Stars: Tessa Thompson, Jon Bernthal, Pablo Schreiber, Crystal Fox, Sunita Mani, Rebecca Rittenhouse, Marin Ireland, Poppy Liu
Director: William Oldroyd & Anja Marquardt
Running Length: 6 episodes
Movie Review in Brief: His & Hers stumbles through its middle stretch, but Thompson, Bernthal, and a sock-knocking finale make this Alice Feeney adaptation worth the patience.
Review:
Beach-read thrillers have conquered bestseller lists with a simple promise: keep turning pages and we’ll knock your socks off by the end. Alice Feeney‘s 2020 novel “His & Hers” delivered on that promise with a dual-perspective murder mystery built on a deliciously toxic foundation. Now Netflix has adapted it into a six-episode series starring Tessa Thompson and Jon Bernthal, two actors impossible to pin down because they refuse to stay in any single lane. Paired with Lady Macbeth director William Oldroyd, who helms half the episodes while Anja Marquardt takes the rest, the result is an imperfect but ultimately rewarding thriller that stumbles through its middle act before sticking a landing that had me searching under my couch for my jaw.
Anna Andrews (Thompson, Creed) fled Dahlonega, Georgia the first chance she got. Population 7,500, the kind of place where everyone knows your business and difference gets punished. She reinvented herself as an Atlanta news anchor, married a local cop, and built a life as far from her roots as ambition could carry her. Then everything fell apart. When the series begins, Anna has been missing for a year, vanished from her job, her marriage, her mother. She resurfaces just as a former classmate turns up murdered, and the detective assigned to the case happens to be her estranged husband Jack (Bernthal, The Accountant). Coincidence strains credibility. Bodies keep piling up. Everyone’s hiding something.
Thompson and Bernthal circle each other with the wariness of people who know exactly where to plant the knife. When the material gives them room, they’re magnetic, finding the bitter familiarity of a marriage that ended badly but never quite finished. The problem is consistency. Scenes don’t always connect the way they should, with characterizations shifting noticeably from episode to episode. One extended moonlit conversation between the estranged spouses plays like an information dump shot on a different day with awkward energy, both actors looking exhausted in ways that don’t match the footage around it. It’s as if both were flown in from other projects’ sets just to film this scene. Whether this reflects production challenges or editorial intervention, the seams show.

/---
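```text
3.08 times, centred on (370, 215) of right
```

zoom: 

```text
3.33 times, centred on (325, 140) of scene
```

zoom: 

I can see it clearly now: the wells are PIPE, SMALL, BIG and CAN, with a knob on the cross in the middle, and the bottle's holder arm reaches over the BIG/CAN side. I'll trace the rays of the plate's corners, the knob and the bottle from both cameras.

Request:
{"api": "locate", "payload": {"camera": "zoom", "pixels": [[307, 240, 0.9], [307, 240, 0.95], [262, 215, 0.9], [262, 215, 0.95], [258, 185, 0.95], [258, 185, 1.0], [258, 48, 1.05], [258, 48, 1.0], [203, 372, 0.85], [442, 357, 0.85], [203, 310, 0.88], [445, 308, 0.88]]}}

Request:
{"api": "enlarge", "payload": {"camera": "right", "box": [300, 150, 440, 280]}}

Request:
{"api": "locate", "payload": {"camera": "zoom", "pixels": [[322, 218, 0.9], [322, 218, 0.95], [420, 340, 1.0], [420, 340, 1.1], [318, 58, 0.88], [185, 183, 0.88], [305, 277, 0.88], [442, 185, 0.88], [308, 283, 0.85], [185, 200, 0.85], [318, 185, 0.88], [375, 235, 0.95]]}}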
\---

The supporting cast offers stronger footing. Crystal Fox plays Anna’s mother Alice with a delicate touch, navigating a role that could easily tip into melodrama but instead finds something more heartbreaking and complex. Sunita Mani (The Roses) delivers sharp work as Jack’s new partner, an observant cop increasingly baffled by her partner’s blind spots. Anna’s cameraman, Richard (Pablo Schreiber, Skyscraper), radiates the kind of surface charm that feels like a warning sign, while Marin Ireland (The Dark and the Wicked) commits fully to her role as Zoe, a backwoods burnout barely holding her own life together. (An interesting wrinkle, Zoe is Jack’s sister and Anna’s high school best friend, yet in flashbacks we never see Jack…how did they never know one another back then?) These often lively performances remind you what the show can be when it trusts its actors.

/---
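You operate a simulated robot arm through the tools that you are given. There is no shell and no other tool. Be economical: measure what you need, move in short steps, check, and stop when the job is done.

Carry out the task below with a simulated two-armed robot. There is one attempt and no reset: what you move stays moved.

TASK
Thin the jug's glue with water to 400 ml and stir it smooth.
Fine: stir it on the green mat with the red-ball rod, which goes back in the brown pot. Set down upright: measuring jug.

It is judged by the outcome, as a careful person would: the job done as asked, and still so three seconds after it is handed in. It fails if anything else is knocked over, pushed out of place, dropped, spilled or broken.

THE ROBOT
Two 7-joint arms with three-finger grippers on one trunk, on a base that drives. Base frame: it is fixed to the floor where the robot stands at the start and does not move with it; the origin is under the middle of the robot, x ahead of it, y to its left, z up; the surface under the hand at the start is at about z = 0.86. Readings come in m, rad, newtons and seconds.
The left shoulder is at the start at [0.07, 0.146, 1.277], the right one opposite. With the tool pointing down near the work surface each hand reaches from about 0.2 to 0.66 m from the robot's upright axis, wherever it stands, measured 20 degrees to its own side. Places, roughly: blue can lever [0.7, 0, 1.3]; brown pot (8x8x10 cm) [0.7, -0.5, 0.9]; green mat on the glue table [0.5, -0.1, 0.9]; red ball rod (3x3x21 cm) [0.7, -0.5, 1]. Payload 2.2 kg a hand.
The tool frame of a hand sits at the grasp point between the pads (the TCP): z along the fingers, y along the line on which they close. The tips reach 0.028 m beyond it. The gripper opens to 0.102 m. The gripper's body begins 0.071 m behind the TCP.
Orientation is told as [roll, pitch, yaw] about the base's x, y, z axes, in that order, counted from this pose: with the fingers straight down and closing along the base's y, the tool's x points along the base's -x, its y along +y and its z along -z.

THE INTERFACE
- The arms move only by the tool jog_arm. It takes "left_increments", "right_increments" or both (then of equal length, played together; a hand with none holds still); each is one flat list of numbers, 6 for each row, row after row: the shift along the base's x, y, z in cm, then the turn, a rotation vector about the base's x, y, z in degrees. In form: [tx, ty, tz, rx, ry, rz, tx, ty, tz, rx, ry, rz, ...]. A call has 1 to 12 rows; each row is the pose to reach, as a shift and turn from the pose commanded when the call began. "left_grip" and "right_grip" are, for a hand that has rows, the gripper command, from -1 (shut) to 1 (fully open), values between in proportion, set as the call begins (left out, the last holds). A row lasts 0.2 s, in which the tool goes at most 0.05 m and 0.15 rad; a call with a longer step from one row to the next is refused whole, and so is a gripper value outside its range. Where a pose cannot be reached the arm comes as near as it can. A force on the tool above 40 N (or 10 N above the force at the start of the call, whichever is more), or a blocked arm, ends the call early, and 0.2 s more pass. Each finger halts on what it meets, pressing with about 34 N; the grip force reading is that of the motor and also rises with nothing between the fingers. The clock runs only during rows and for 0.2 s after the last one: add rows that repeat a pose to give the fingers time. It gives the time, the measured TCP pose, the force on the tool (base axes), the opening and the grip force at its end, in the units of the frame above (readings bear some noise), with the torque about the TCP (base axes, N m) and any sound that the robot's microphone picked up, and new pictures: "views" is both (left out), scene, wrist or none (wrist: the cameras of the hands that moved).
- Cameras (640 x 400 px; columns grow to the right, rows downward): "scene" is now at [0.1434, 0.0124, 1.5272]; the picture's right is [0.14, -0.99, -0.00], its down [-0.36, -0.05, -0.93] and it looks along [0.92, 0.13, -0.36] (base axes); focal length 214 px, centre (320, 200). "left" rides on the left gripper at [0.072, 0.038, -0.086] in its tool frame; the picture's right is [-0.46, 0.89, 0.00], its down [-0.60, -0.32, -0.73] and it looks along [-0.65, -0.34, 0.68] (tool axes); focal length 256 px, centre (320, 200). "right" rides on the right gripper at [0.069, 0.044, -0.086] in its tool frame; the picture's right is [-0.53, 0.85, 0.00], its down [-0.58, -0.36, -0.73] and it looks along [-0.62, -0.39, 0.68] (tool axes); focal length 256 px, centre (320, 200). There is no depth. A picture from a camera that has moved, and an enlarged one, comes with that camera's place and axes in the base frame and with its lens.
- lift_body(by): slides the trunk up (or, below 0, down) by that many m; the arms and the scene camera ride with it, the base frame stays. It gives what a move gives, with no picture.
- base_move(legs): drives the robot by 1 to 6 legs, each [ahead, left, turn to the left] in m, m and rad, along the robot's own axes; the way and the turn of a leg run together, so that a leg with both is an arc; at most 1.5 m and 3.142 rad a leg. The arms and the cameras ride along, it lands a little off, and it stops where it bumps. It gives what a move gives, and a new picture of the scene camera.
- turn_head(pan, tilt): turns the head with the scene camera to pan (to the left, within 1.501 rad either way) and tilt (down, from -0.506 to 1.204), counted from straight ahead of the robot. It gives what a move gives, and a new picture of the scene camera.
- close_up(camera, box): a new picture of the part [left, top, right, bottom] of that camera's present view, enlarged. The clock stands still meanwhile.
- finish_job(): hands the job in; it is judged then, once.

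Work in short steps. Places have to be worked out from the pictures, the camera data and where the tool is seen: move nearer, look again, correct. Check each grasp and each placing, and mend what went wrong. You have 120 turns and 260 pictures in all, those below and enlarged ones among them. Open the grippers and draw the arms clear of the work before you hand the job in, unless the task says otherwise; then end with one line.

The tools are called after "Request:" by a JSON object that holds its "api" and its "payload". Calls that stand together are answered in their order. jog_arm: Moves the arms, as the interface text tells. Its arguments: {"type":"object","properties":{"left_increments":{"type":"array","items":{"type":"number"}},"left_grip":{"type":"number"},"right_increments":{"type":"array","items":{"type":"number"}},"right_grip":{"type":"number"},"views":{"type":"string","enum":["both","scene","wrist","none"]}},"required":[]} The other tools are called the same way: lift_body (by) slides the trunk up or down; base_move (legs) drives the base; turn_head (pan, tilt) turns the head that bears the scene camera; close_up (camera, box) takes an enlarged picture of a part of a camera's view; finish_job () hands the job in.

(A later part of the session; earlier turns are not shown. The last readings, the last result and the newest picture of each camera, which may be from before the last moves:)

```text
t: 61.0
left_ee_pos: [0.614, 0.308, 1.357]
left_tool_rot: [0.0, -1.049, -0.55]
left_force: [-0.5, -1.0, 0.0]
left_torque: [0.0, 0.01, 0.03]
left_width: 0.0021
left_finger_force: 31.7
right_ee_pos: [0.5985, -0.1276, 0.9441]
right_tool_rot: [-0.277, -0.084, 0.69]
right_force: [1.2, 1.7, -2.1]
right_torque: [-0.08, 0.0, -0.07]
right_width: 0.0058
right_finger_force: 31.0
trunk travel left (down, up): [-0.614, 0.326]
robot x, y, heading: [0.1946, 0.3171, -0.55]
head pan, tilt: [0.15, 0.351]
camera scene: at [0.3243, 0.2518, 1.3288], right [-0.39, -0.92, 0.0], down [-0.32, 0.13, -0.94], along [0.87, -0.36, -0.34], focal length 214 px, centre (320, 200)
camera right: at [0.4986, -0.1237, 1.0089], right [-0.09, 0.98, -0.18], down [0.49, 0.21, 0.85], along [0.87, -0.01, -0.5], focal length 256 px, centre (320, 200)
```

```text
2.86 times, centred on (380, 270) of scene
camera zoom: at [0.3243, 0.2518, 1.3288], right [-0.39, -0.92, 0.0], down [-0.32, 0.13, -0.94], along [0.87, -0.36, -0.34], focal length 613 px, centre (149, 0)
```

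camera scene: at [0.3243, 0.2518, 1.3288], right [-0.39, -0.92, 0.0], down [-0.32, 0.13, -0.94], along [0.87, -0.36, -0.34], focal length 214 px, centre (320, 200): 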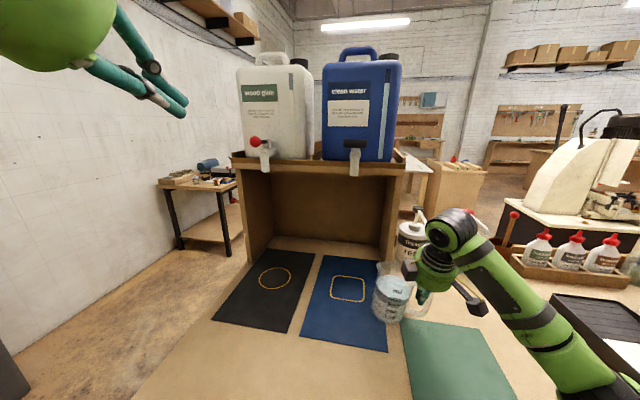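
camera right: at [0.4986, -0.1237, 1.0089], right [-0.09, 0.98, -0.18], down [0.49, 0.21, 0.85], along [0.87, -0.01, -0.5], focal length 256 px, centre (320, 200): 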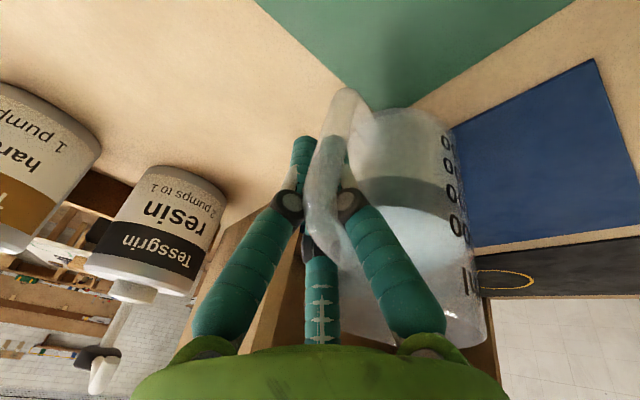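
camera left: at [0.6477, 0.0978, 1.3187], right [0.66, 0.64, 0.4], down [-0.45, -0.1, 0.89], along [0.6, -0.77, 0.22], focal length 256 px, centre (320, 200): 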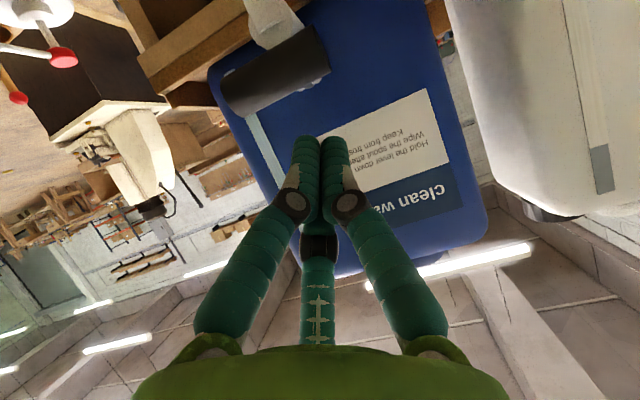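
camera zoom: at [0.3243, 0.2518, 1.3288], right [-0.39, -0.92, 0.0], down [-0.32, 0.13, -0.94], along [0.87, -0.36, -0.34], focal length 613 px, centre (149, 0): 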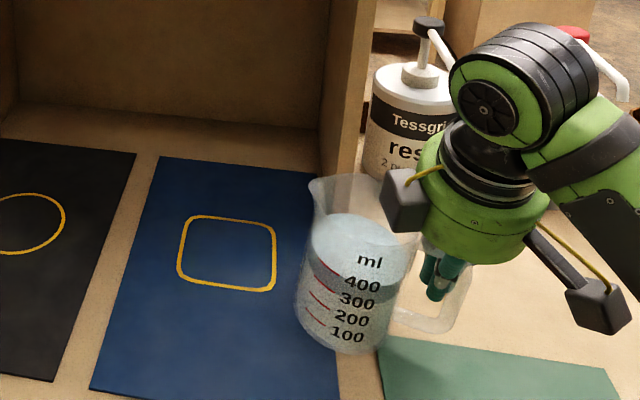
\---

Episodes four and five test patience, though. The pacing slackens, the plot mechanics strain credibility, and one particularly bizarre subplot involving DNA evidence falls apart under the slightest scrutiny. Six episodes feels like at least one too many; this story would hit harder at four or five, stripped of the padding that lets attention wander. The show also asks us to accept that Jack could get away with behavior that would end any real detective’s career, a leap that grows harder to make as the stakes rise and he grows more desperate.
And yet. That finale. Everything the show has been building toward clicks into place with a solution so diabolically clever that my complaints dissolved like morning fog. Editing, cinematography, score, performance; every element aligns for a reveal that earns every minute spent getting there. Oldroyd clearly saved his best work for last, orchestrating a sequence that transforms the preceding five hours into setup for a payoff worth the investment. With adaptations of The Housemaid‘s scribe Freida McFadden’s work already in development and additional Feeny novels in various stages of moving ahead, the beach-read thriller is having a moment on screen. His & Hers proves the genre still has teeth…when it’s willing to bite.